I never thought at the time that I would be looking back 7 years later and wondering what went wrong with our friendships. With Derek, the answer is a little bit eaiser. He left DU, I went abroad, we drifted apart and then stopped talking all together. With Nichole, the situation is a bit more complicated. I never thought that anything could come between me and Nichole. We had been there for eachother through it all: bad boyfriends, school stress, parent issues. Even living 3000 miles away didn't tarnish our friendship. We talked often, hung out whenever she was home and I even went to visit her at Smith twice.
When she moved back to Denver, it was only natural that we would move in together.
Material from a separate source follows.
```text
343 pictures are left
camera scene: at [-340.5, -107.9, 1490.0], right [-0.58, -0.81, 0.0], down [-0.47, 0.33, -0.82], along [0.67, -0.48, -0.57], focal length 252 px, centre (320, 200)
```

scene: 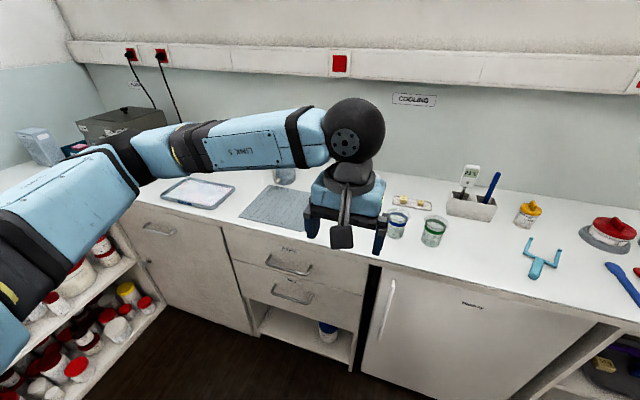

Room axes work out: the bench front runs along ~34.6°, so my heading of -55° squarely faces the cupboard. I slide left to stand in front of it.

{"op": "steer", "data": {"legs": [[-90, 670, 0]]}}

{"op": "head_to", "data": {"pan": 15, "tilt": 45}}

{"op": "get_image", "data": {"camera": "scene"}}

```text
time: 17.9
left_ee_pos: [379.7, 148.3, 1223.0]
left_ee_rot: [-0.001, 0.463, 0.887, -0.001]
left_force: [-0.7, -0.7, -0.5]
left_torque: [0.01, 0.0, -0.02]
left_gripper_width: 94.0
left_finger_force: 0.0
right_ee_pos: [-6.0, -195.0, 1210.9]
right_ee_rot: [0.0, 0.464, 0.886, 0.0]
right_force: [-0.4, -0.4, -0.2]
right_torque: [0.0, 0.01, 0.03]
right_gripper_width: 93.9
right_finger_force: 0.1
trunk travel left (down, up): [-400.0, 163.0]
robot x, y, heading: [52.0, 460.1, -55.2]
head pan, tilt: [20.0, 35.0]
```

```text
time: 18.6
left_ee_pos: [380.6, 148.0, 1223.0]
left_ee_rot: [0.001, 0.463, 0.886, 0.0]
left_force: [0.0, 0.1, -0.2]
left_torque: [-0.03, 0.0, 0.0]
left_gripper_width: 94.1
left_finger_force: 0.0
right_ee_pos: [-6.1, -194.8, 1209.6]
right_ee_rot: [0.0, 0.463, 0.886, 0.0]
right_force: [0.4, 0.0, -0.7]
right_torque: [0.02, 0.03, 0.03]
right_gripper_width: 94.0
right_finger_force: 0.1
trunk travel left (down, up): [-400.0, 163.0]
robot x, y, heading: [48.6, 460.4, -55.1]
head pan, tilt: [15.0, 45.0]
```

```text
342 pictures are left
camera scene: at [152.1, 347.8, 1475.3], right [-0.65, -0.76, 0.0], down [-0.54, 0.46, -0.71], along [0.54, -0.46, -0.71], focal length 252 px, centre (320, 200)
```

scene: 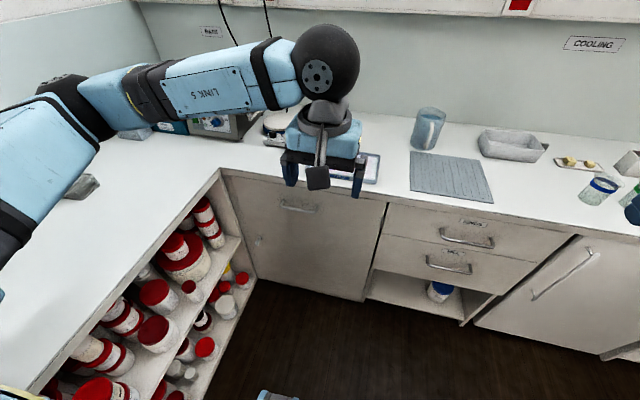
A lot of people warned me about living with friends: the fastest way to ruin a friendship is sex, the second fastest is becoming roommates. But is wasn't like that for us. We lived together great. I liked to cook, she liked to clean. Neither one of us had a lot of loud parties. Our movie collections complemented eachother without too many duplicates. We were good friends, but we had our own seperate lives. We always knew that we were there for eachother to talk to. Occasionally we would have some issues (don't even get me started on the whole Irene business), but overall we lived together well. Which is why the whole thing is still so upsetting to me. I don't even really know what happened. Now I know she was unhappy, but at the time, she didn't confide in me about what was going on. She just left. After trying to get in touch with her about her bed, I haven't attempted communication. I know (from her blog and the grapevine) that she came home for Christmas and Spring Break. More than anything, I just want to know her side of the story. Was she as hurt over the events that went down as I was? Does she ever think about me and what our friendship could have been?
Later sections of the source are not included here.